Abu Hanim Az-Zahra, Lc

Korupsi adalah tindakan penyalahgunaan kekuasaan untuk memperoleh keuntungan pribadi. Di Indonesia korupsi telah menjadi trend, bahkan budaya. Sehingga kita dapati hampir di setiap lembaga swasta atau negeri, baik yang bergerak di bidang sosial, pendidikan maupun bidang yang lainnya tidak luput dari kasus korupsi yang dilakukan oleh para punggawanya. Harta hasil korupsi jelas harta yang haram, karena harta tersebut didapat dengan jalan menyalahgunakan kekuasaan untuk kepentingan pribadi atau mengkhianati amanah yang diembankan kepadanya.
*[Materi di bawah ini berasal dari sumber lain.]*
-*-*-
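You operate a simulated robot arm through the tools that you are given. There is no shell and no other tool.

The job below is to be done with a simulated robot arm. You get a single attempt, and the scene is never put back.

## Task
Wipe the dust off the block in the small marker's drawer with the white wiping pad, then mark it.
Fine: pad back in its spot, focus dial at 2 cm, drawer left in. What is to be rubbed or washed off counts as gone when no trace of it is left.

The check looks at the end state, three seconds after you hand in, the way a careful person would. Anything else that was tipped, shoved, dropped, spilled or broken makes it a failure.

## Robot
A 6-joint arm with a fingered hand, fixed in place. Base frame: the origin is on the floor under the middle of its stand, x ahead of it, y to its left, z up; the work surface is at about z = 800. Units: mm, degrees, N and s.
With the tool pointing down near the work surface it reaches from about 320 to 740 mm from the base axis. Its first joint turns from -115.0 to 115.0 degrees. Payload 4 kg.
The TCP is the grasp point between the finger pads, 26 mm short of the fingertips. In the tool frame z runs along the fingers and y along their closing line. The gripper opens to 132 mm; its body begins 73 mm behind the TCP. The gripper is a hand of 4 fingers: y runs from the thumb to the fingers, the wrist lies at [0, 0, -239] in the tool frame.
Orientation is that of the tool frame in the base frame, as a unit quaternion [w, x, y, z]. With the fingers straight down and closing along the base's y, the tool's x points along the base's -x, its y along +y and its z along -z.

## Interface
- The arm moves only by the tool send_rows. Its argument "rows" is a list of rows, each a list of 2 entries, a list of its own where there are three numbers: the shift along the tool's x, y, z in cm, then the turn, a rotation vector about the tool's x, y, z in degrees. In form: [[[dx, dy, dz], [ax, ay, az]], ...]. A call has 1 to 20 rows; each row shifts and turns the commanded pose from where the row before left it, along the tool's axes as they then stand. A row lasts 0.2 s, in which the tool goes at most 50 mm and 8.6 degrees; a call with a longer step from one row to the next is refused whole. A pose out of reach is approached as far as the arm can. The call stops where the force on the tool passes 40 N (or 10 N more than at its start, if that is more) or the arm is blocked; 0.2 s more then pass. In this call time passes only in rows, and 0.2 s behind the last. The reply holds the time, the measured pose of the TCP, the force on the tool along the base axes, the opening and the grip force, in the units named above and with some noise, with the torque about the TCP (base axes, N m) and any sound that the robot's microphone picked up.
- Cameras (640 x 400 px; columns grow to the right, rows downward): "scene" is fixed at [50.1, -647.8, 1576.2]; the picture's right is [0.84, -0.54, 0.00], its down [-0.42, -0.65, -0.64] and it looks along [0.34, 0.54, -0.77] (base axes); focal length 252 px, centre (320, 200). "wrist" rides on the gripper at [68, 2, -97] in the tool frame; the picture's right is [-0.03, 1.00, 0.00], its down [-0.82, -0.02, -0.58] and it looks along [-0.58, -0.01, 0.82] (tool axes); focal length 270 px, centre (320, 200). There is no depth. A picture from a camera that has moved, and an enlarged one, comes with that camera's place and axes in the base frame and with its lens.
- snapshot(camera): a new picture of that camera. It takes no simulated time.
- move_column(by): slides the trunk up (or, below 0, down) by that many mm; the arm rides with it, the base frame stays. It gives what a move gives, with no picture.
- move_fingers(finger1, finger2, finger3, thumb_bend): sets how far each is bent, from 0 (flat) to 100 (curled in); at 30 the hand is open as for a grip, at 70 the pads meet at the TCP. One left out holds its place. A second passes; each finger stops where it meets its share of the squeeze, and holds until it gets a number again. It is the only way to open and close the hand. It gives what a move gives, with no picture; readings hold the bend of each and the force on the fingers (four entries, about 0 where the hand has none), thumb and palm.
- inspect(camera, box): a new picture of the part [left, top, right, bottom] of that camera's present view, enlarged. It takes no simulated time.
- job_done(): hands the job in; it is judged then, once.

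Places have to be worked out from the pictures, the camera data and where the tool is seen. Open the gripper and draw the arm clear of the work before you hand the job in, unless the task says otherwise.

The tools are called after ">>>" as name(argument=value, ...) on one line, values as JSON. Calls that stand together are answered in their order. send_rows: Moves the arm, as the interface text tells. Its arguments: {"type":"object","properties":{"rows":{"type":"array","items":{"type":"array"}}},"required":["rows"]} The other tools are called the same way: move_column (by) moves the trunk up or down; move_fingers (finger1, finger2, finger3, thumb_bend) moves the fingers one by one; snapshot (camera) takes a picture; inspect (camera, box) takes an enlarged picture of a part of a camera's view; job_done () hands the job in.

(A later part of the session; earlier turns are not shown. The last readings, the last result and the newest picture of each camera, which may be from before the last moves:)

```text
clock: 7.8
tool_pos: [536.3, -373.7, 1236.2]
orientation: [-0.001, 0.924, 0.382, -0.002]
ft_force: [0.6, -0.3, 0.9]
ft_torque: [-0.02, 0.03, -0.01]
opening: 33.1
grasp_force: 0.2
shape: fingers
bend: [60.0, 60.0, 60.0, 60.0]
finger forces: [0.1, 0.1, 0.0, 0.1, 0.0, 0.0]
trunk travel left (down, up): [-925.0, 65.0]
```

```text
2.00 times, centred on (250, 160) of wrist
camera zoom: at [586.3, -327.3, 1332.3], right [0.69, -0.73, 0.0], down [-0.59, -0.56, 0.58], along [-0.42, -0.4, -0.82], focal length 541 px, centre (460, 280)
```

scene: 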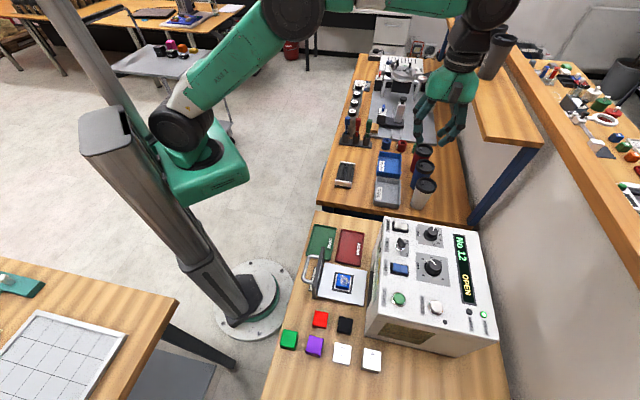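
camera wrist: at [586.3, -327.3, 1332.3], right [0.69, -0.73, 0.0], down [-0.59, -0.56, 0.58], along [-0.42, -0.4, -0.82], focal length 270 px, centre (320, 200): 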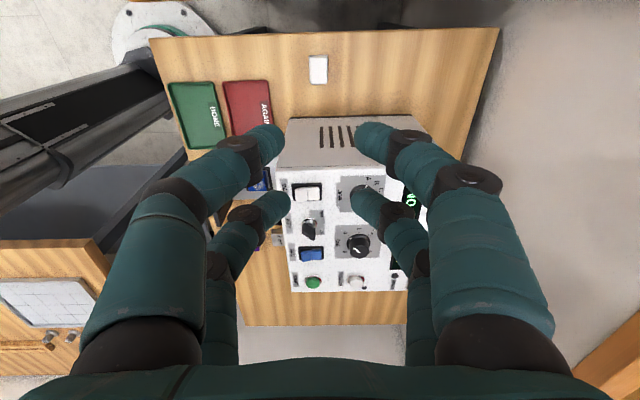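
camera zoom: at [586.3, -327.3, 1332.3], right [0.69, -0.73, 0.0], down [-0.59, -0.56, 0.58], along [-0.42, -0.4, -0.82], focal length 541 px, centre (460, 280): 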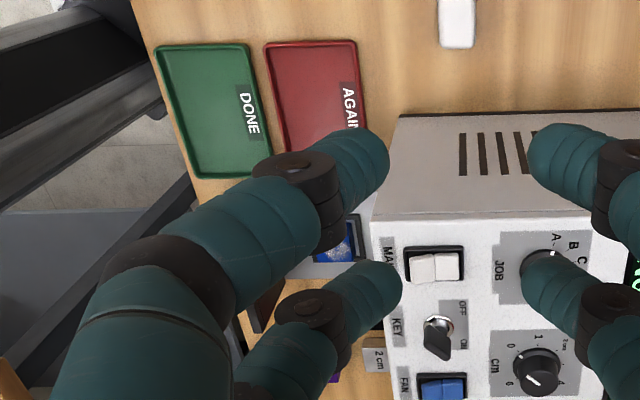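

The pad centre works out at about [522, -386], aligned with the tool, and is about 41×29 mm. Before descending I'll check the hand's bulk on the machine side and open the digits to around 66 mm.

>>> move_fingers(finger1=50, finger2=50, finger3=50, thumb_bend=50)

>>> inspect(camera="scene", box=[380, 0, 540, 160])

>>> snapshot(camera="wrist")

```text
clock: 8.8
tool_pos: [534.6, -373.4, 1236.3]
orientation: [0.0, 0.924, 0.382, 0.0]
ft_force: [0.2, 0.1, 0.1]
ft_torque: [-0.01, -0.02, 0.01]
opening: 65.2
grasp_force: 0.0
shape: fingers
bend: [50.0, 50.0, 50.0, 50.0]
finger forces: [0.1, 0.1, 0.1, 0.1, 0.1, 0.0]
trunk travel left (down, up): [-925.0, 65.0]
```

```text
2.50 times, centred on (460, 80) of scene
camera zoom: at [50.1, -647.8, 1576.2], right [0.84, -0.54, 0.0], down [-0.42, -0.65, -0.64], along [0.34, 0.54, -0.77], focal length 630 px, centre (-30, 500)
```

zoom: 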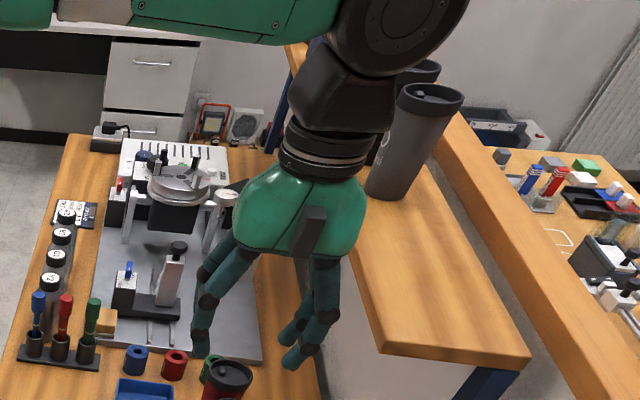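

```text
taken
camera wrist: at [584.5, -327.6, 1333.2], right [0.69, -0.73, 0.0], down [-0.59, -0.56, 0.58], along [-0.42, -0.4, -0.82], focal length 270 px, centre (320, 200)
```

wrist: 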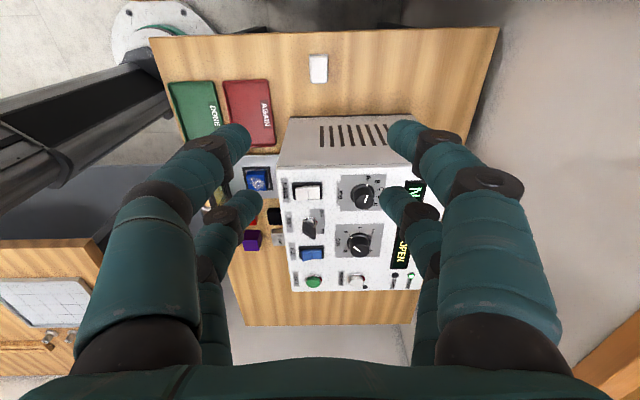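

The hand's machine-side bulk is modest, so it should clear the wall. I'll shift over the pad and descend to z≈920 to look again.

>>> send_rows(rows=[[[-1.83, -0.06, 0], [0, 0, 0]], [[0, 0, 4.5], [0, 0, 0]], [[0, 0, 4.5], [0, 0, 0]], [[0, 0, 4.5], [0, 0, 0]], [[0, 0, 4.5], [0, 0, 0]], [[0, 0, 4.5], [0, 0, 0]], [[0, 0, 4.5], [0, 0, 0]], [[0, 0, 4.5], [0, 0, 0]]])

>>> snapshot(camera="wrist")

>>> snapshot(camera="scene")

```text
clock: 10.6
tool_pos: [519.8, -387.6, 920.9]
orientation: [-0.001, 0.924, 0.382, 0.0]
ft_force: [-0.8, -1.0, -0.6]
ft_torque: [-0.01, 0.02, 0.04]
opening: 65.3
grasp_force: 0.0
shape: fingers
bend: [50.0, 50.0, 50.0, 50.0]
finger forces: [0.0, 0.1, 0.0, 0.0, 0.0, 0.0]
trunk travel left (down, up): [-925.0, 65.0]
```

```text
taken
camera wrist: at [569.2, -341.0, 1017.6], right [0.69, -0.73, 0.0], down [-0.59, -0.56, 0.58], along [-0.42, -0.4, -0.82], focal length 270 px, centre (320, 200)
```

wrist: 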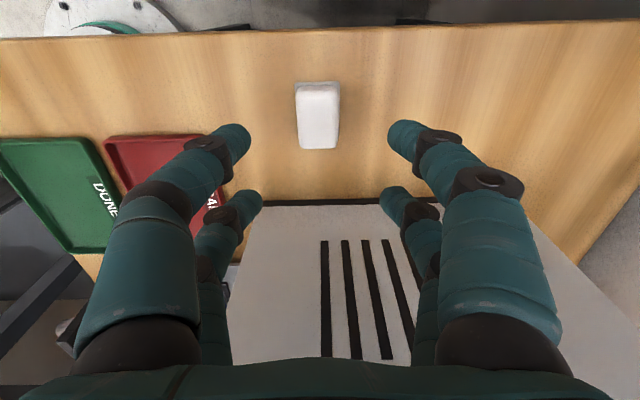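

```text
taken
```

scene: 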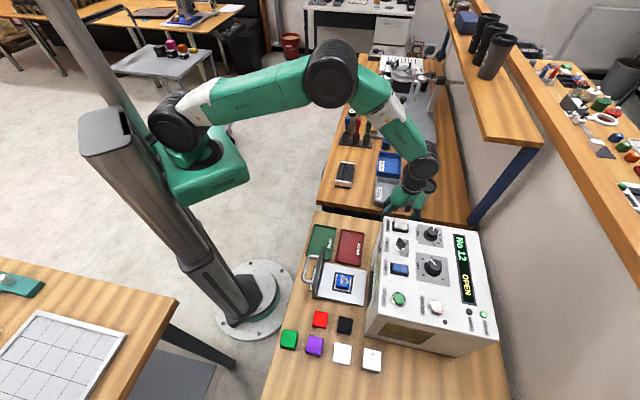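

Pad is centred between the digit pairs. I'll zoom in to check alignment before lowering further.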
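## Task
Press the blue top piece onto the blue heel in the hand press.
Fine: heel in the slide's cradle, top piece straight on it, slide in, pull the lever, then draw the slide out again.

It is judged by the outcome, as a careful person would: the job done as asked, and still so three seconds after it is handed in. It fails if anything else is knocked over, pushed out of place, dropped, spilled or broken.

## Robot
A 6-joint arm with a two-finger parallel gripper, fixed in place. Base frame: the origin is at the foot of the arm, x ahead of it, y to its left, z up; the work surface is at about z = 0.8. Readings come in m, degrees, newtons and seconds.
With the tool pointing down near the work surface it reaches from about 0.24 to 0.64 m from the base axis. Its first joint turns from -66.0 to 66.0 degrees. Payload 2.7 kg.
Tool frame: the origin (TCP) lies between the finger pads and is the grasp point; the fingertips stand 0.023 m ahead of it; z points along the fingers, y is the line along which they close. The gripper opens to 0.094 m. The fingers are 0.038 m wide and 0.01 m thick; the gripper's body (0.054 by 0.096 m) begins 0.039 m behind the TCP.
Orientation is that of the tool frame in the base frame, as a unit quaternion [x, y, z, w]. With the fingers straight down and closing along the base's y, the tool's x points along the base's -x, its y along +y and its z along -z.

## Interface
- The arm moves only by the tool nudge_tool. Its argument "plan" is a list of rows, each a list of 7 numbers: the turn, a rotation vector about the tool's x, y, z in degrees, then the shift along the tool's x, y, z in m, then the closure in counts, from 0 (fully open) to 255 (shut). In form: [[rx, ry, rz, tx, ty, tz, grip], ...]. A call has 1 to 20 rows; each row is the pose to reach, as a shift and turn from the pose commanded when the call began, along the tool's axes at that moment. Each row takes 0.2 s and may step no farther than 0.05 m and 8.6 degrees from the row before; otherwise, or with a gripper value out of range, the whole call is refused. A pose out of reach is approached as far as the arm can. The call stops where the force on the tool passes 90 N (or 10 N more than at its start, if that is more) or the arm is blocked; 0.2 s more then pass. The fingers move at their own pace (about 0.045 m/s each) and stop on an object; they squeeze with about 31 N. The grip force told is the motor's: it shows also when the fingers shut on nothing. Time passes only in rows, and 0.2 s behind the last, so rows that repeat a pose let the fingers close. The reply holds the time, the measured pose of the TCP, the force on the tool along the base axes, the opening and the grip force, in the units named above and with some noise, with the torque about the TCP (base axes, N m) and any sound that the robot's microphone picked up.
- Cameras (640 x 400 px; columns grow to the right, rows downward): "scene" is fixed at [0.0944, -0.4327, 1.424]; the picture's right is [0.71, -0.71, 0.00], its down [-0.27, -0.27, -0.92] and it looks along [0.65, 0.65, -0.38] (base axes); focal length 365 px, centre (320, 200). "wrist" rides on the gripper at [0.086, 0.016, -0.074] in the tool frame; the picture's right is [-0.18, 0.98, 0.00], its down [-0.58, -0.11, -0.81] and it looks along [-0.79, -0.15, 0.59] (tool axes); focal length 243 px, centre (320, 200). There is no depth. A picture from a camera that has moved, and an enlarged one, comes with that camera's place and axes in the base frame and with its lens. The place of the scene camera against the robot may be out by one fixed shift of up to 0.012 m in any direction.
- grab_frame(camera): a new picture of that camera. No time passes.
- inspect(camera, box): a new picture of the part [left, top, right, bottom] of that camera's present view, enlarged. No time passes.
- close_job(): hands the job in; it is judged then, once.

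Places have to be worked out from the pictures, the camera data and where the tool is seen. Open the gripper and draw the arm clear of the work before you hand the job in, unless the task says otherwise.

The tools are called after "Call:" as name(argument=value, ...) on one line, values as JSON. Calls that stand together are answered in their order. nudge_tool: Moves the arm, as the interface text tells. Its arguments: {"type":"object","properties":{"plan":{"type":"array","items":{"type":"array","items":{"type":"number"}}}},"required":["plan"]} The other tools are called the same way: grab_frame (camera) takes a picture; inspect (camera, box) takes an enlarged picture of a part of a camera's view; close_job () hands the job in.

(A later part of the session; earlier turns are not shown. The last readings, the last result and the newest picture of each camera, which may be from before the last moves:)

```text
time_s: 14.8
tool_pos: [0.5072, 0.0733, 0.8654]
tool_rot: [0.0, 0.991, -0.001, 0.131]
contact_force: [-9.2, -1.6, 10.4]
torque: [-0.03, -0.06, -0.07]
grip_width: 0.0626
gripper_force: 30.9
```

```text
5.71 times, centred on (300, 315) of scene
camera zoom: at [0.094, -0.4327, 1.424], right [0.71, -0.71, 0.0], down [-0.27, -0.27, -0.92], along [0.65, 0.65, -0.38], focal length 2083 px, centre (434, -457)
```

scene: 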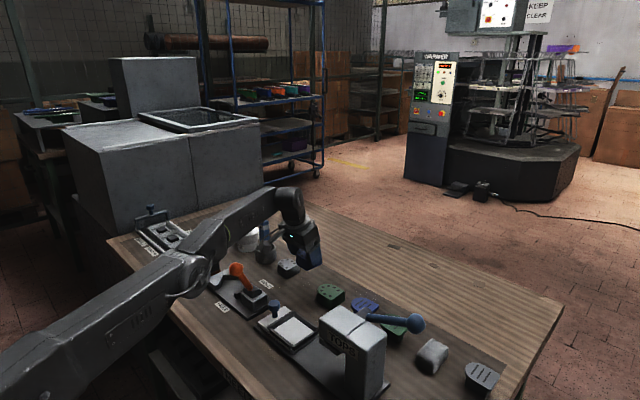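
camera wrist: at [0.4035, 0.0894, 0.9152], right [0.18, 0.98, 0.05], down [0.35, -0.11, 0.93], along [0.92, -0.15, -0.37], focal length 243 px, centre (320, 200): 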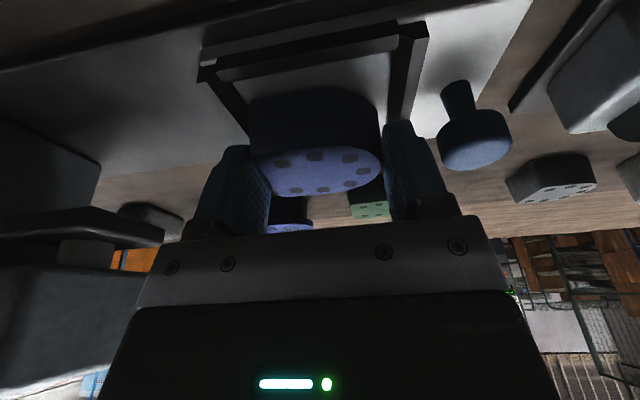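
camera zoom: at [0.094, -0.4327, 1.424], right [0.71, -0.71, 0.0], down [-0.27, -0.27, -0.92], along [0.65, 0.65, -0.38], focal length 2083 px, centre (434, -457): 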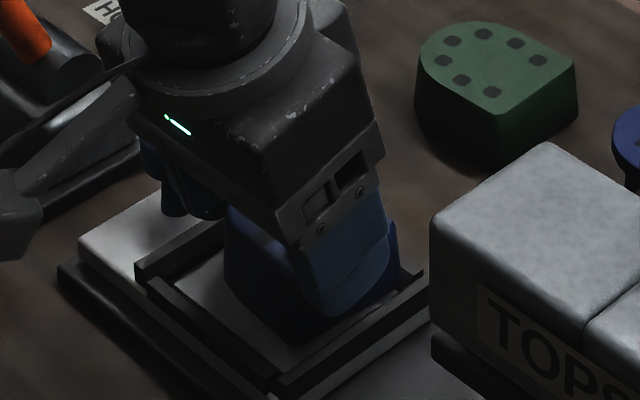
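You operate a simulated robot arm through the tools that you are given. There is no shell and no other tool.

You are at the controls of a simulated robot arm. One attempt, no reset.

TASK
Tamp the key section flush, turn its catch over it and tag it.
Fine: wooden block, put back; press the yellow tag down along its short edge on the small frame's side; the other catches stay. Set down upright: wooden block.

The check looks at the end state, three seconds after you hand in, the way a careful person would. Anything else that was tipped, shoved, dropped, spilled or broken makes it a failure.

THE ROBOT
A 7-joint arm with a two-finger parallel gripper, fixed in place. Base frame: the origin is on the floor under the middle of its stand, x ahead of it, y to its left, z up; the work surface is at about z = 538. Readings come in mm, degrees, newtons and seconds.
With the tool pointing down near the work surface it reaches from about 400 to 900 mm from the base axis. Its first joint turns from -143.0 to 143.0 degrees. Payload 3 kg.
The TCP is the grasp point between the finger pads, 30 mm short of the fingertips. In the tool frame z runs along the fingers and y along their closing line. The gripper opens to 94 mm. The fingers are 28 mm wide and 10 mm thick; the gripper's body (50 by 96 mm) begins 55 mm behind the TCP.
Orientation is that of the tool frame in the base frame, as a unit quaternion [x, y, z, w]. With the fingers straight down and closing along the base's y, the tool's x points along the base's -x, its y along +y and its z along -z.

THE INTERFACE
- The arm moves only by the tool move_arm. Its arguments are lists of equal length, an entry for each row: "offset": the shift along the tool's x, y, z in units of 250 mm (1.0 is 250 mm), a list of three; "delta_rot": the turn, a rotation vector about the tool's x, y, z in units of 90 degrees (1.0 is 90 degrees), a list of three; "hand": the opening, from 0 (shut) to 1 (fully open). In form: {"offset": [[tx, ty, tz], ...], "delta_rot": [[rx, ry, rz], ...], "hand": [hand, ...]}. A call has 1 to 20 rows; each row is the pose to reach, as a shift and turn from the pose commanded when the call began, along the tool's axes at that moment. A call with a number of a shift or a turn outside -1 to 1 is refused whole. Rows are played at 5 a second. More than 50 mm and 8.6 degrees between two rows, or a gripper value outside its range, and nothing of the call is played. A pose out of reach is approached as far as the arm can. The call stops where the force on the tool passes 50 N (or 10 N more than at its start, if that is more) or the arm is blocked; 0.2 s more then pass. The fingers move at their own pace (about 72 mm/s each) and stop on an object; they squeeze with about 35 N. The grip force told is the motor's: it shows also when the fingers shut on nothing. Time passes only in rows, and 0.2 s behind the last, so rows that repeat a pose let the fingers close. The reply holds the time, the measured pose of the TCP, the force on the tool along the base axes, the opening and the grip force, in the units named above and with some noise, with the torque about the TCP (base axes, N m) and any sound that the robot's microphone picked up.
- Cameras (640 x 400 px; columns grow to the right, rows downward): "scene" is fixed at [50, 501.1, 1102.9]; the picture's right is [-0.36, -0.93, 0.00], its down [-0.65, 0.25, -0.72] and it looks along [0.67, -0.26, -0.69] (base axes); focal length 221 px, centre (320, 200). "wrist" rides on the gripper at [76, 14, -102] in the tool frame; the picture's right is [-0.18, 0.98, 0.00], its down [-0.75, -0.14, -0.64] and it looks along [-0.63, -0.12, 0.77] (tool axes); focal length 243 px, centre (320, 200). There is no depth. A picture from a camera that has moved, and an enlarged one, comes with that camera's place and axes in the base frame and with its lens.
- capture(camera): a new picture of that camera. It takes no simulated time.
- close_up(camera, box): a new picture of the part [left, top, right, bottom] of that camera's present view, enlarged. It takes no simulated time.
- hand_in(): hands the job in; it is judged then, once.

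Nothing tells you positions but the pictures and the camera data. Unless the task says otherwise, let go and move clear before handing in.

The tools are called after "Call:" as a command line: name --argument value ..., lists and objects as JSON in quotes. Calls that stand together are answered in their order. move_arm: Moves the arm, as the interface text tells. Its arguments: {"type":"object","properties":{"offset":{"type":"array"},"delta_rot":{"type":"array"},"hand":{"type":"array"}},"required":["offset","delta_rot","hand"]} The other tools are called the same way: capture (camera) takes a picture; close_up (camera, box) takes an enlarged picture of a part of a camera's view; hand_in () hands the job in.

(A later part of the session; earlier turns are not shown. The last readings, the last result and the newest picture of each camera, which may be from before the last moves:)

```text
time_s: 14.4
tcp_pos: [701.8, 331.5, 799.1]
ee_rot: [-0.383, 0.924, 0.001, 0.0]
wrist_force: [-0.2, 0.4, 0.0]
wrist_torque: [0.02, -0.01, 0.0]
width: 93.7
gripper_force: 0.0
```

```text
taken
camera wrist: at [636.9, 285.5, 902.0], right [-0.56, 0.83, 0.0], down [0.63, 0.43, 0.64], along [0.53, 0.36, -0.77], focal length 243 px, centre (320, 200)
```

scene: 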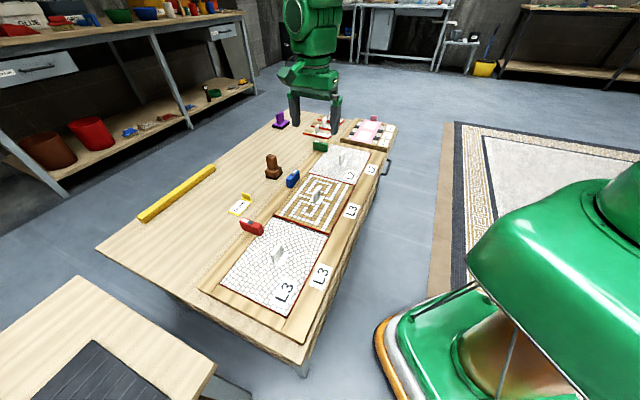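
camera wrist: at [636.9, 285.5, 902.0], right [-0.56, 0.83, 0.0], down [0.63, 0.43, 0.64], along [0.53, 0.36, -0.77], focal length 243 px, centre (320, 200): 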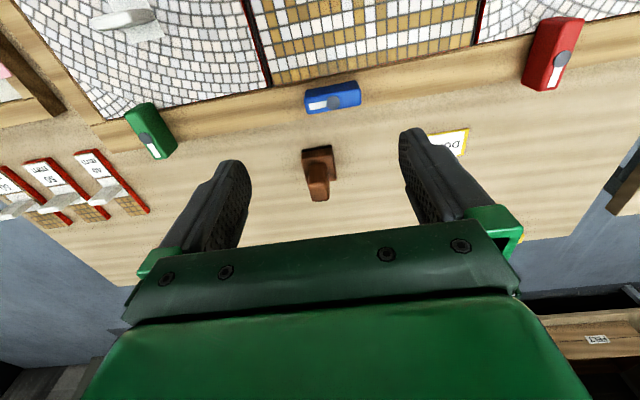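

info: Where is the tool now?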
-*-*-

Adapun menggunakannya untuk bersedekah, tidak dapat merubah setatus harta tersebut, atau sisa harta korupsi yang tidak disedekahkan. Bahkan menyedekahkannya adalah dilarang. Berdasarkan pada:

a. Firman Allah:
يَا أَيُّهَا الَّذِينَ آمَنُواْ أَنفِقُواْ مِن طَيِّبَاتِ مَا كَسَبْتُمْ وَمِمَّا أَخْرَجْنَا لَكُم مِّنَ الأَرْضِ وَلاَ تَيَمَّمُواْ الْخَبِيثَ مِنْهُ تُنفِقُونَ وَلَسْتُم بِآخِذِيهِ إِلاَّ أَن تُغْمِضُواْ فِيهِ وَاعْلَمُواْ أَنَّ اللّهَ غَنِيٌّ حَمِيدٌ
Artinya, “Hai orang-orang yang beriman, nafkahkanlah (di jalan Allah) sebagian dari hasil usahamu yang baik-baik dan sebagian dari apa yang Kami keluarkan dari bumi untuk kamu. dan janganlah kamu memilih yang buruk-buruk lalu kamu menafkahkan daripadanya, Padahal kamu sendiri tidak mau mengambilnya melainkan dengan memincingkan mata terhadapnya. dan ketahuilah, bahwa Allah Maha Kaya lagi Maha Terpuji.” (QS. Al Baqoroh : 267)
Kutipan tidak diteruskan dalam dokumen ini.